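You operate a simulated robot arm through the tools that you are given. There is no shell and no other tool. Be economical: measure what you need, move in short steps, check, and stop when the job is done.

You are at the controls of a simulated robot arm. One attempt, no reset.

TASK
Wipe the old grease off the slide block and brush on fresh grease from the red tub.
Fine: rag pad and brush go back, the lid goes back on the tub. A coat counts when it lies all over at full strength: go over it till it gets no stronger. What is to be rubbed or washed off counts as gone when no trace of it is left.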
————
*Short exercise*.
Every line of the data above should be reproduced word for word.

*Answer*.
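You operate a simulated robot arm through the tools that you are given. There is no shell and no other tool. Be economical: measure what you need, move in short steps, check, and stop when the job is done.

You are at the controls of a simulated robot arm. One attempt, no reset.

TASK
Wipe the old grease off the slide block and brush on fresh grease from the red tub.
Fine: rag pad and brush go back, the lid goes back on the tub. A coat counts when it lies all over at full strength: go over it till it gets no stronger. What is to be rubbed or washed off counts as gone when no trace of it is left.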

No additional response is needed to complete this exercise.